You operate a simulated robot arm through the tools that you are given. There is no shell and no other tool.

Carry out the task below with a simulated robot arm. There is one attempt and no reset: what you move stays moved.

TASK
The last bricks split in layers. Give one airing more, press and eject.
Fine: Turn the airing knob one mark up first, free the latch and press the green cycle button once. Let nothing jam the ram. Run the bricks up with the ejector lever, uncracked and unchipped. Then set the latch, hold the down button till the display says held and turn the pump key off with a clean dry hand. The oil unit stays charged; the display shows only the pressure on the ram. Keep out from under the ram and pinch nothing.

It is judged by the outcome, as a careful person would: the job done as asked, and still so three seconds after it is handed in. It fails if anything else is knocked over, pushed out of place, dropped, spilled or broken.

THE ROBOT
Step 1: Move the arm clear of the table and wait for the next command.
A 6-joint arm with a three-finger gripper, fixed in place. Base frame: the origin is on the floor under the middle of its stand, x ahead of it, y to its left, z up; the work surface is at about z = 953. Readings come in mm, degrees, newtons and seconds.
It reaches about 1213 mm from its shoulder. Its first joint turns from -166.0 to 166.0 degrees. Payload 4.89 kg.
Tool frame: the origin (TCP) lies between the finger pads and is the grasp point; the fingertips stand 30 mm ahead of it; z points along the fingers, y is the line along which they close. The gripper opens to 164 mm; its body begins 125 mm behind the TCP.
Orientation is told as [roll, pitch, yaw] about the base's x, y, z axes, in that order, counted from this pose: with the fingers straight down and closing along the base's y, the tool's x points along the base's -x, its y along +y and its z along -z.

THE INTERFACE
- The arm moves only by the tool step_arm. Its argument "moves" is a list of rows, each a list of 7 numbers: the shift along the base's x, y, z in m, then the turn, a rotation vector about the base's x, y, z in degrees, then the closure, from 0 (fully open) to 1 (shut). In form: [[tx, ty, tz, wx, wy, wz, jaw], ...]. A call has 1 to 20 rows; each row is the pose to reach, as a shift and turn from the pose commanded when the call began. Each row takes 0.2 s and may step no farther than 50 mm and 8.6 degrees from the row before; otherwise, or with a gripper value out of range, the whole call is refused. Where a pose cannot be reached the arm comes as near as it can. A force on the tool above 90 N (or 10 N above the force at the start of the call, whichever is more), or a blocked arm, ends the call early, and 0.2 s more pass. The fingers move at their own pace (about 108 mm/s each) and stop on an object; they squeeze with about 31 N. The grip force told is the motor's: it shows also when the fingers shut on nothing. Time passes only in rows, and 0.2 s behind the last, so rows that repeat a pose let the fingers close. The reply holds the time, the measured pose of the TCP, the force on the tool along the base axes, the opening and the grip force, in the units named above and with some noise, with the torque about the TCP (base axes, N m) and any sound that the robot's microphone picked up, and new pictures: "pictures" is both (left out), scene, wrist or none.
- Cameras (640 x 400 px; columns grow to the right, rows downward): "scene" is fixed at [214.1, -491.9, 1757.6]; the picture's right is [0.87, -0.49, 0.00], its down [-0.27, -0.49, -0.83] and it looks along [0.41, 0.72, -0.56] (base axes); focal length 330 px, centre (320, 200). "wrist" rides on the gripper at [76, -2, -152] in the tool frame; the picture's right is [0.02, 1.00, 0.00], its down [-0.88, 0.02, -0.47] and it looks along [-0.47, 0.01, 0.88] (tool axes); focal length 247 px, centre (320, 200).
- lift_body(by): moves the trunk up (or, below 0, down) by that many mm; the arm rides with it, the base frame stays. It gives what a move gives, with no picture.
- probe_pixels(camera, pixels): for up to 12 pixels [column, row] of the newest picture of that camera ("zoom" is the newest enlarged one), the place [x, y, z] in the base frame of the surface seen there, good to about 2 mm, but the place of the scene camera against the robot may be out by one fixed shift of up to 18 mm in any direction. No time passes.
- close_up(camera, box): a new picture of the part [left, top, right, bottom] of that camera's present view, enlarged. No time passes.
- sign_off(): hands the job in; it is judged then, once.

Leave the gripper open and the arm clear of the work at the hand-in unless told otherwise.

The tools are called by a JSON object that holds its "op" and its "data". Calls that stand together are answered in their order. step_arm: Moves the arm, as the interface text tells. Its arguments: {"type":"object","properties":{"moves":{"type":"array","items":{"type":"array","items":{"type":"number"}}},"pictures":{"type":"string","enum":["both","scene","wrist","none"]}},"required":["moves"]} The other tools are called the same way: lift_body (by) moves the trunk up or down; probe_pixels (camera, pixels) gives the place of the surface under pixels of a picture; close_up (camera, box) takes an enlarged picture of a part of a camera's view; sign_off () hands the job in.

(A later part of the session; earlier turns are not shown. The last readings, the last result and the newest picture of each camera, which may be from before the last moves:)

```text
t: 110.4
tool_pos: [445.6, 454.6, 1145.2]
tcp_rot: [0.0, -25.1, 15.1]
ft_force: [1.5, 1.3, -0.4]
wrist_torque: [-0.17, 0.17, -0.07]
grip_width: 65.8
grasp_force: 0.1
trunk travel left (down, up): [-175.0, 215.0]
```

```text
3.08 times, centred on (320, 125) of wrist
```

◇ ◇ ◇ ◇ ◇ ◇ ◇

• **Description of the task**
Restate the whole listing exactly. Give them as a JSON list of strings, one for each line, with blank lines left out.

• **Task answer**
[
  "You operate a simulated robot arm through the tools that you are given. There is no shell and no other tool.",
  "Carry out the task below with a simulated robot arm. There is one attempt and no reset: what you move stays moved.",
  "TASK",
  "The last bricks split in layers. Give one airing more, press and eject.",
  "Fine: Turn the airing knob one mark up first, free the latch and press the green cycle button once. Let nothing jam the ram. Run the bricks up with the ejector lever, uncracked and unchipped. Then set the latch, hold the down button till the display says held and turn the pump key off with a clean dry hand. The oil unit stays charged; the display shows only the pressure on the ram. Keep out from under the ram and pinch nothing.",
  "It is judged by the outcome, as a careful person would: the job done as asked, and still so three seconds after it is handed in. It fails if anything else is knocked over, pushed out of place, dropped, spilled or broken.",
  "THE ROBOT",
  "Step 1: Move the arm clear of the table and wait for the next command.",
  "A 6-joint arm with a three-finger gripper, fixed in place. Base frame: the origin is on the floor under the middle of its stand, x ahead of it, y to its left, z up; the work surface is at about z = 953. Readings come in mm, degrees, newtons and seconds.",
  "It reaches about 1213 mm from its shoulder. Its first joint turns from -166.0 to 166.0 degrees. Payload 4.89 kg.",
  "Tool frame: the origin (TCP) lies between the finger pads and is the grasp point; the fingertips stand 30 mm ahead of it; z points along the fingers, y is the line along which they close. The gripper opens to 164 mm; its body begins 125 mm behind the TCP.",
  "Orientation is told as [roll, pitch, yaw] about the base's x, y, z axes, in that order, counted from this pose: with the fingers straight down and closing along the base's y, the tool's x points along the base's -x, its y along +y and its z along -z.",
  "THE INTERFACE",
  "- The arm moves only by the tool step_arm. Its argument \"moves\" is a list of rows, each a list of 7 numbers: the shift along the base's x, y, z in m, then the turn, a rotation vector about the base's x, y, z in degrees, then the closure, from 0 (fully open) to 1 (shut). In form: [[tx, ty, tz, wx, wy, wz, jaw], ...]. A call has 1 to 20 rows; each row is the pose to reach, as a shift and turn from the pose commanded when the call began. Each row takes 0.2 s and may step no farther than 50 mm and 8.6 degrees from the row before; otherwise, or with a gripper value out of range, the whole call is refused. Where a pose cannot be reached the arm comes as near as it can. A force on the tool above 90 N (or 10 N above the force at the start of the call, whichever is more), or a blocked arm, ends the call early, and 0.2 s more pass. The fingers move at their own pace (about 108 mm/s each) and stop on an object; they squeeze with about 31 N. The grip force told is the motor's: it shows also when the fingers shut on nothing. Time passes only in rows, and 0.2 s behind the last, so rows that repeat a pose let the fingers close. The reply holds the time, the measured pose of the TCP, the force on the tool along the base axes, the opening and the grip force, in the units named above and with some noise, with the torque about the TCP (base axes, N m) and any sound that the robot's microphone picked up, and new pictures: \"pictures\" is both (left out), scene, wrist or none.",
  "- Cameras (640 x 400 px; columns grow to the right, rows downward): \"scene\" is fixed at [214.1, -491.9, 1757.6]; the picture's right is [0.87, -0.49, 0.00], its down [-0.27, -0.49, -0.83] and it looks along [0.41, 0.72, -0.56] (base axes); focal length 330 px, centre (320, 200). \"wrist\" rides on the gripper at [76, -2, -152] in the tool frame; the picture's right is [0.02, 1.00, 0.00], its down [-0.88, 0.02, -0.47] and it looks along [-0.47, 0.01, 0.88] (tool axes); focal length 247 px, centre (320, 200).",
  "- lift_body(by): moves the trunk up (or, below 0, down) by that many mm; the arm rides with it, the base frame stays. It gives what a move gives, with no picture.",
  "- probe_pixels(camera, pixels): for up to 12 pixels [column, row] of the newest picture of that camera (\"zoom\" is the newest enlarged one), the place [x, y, z] in the base frame of the surface seen there, good to about 2 mm, but the place of the scene camera against the robot may be out by one fixed shift of up to 18 mm in any direction. No time passes.",
  "- close_up(camera, box): a new picture of the part [left, top, right, bottom] of that camera's present view, enlarged. No time passes.",
  "- sign_off(): hands the job in; it is judged then, once.",
  "Leave the gripper open and the arm clear of the work at the hand-in unless told otherwise.",
  "The tools are called by a JSON object that holds its \"op\" and its \"data\". Calls that stand together are answered in their order. step_arm: Moves the arm, as the interface text tells. Its arguments: {\"type\":\"object\",\"properties\":{\"moves\":{\"type\":\"array\",\"items\":{\"type\":\"array\",\"items\":{\"type\":\"number\"}}},\"pictures\":{\"type\":\"string\",\"enum\":[\"both\",\"scene\",\"wrist\",\"none\"]}},\"required\":[\"moves\"]} The other tools are called the same way: lift_body (by) moves the trunk up or down; probe_pixels (camera, pixels) gives the place of the surface under pixels of a picture; close_up (camera, box) takes an enlarged picture of a part of a camera's view; sign_off () hands the job in.",
  "(A later part of the session; earlier turns are not shown. The last readings, the last result and the newest picture of each camera, which may be from before the last moves:)",
  "```text",
  "t: 110.4",
  "tool_pos: [445.6, 454.6, 1145.2]",
  "tcp_rot: [0.0, -25.1, 15.1]",
  "ft_force: [1.5, 1.3, -0.4]",
  "wrist_torque: [-0.17, 0.17, -0.07]",
  "grip_width: 65.8",
  "grasp_force: 0.1",
  "trunk travel left (down, up): [-175.0, 215.0]",
  "```",
  "```text",
  "3.08 times, centred on (320, 125) of wrist",
  "```"
]